**Provided material**
----------------
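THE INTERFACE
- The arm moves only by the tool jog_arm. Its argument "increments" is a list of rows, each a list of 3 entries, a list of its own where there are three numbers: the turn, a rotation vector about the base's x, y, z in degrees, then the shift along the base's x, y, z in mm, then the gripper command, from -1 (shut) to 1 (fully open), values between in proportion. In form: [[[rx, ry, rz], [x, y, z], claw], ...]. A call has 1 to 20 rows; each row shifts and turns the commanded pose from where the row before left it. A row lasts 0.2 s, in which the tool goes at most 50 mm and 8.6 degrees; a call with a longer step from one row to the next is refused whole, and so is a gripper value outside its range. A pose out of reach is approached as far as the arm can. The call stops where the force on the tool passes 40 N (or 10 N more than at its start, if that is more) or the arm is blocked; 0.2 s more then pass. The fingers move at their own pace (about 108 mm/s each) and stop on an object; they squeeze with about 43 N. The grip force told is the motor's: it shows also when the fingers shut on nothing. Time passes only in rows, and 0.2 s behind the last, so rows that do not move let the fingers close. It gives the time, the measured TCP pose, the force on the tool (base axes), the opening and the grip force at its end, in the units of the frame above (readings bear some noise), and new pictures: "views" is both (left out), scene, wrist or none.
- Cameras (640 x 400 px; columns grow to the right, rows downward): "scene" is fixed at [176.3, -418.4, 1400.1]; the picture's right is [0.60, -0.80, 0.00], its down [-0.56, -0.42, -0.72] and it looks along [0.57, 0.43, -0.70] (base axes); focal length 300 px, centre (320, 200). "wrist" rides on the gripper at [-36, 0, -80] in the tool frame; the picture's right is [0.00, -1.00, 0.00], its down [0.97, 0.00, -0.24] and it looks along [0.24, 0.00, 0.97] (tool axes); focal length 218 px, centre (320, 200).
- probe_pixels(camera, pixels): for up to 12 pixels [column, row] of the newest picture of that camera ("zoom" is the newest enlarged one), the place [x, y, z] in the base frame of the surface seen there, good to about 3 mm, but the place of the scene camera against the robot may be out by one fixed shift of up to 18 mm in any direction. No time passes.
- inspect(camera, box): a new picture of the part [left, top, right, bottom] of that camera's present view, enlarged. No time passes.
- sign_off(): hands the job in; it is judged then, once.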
----------------
**The problem**
Word for word, write out the data.

**Response to the exercise**
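THE INTERFACE
- The arm moves only by the tool jog_arm. Its argument "increments" is a list of rows, each a list of 3 entries, a list of its own where there are three numbers: the turn, a rotation vector about the base's x, y, z in degrees, then the shift along the base's x, y, z in mm, then the gripper command, from -1 (shut) to 1 (fully open), values between in proportion. In form: [[[rx, ry, rz], [x, y, z], claw], ...]. A call has 1 to 20 rows; each row shifts and turns the commanded pose from where the row before left it. A row lasts 0.2 s, in which the tool goes at most 50 mm and 8.6 degrees; a call with a longer step from one row to the next is refused whole, and so is a gripper value outside its range. A pose out of reach is approached as far as the arm can. The call stops where the force on the tool passes 40 N (or 10 N more than at its start, if that is more) or the arm is blocked; 0.2 s more then pass. The fingers move at their own pace (about 108 mm/s each) and stop on an object; they squeeze with about 43 N. The grip force told is the motor's: it shows also when the fingers shut on nothing. Time passes only in rows, and 0.2 s behind the last, so rows that do not move let the fingers close. It gives the time, the measured TCP pose, the force on the tool (base axes), the opening and the grip force at its end, in the units of the frame above (readings bear some noise), and new pictures: "views" is both (left out), scene, wrist or none.
- Cameras (640 x 400 px; columns grow to the right, rows downward): "scene" is fixed at [176.3, -418.4, 1400.1]; the picture's right is [0.60, -0.80, 0.00], its down [-0.56, -0.42, -0.72] and it looks along [0.57, 0.43, -0.70] (base axes); focal length 300 px, centre (320, 200). "wrist" rides on the gripper at [-36, 0, -80] in the tool frame; the picture's right is [0.00, -1.00, 0.00], its down [0.97, 0.00, -0.24] and it looks along [0.24, 0.00, 0.97] (tool axes); focal length 218 px, centre (320, 200).
- probe_pixels(camera, pixels): for up to 12 pixels [column, row] of the newest picture of that camera ("zoom" is the newest enlarged one), the place [x, y, z] in the base frame of the surface seen there, good to about 3 mm, but the place of the scene camera against the robot may be out by one fixed shift of up to 18 mm in any direction. No time passes.
- inspect(camera, box): a new picture of the part [left, top, right, bottom] of that camera's present view, enlarged. No time passes.
- sign_off(): hands the job in; it is judged then, once.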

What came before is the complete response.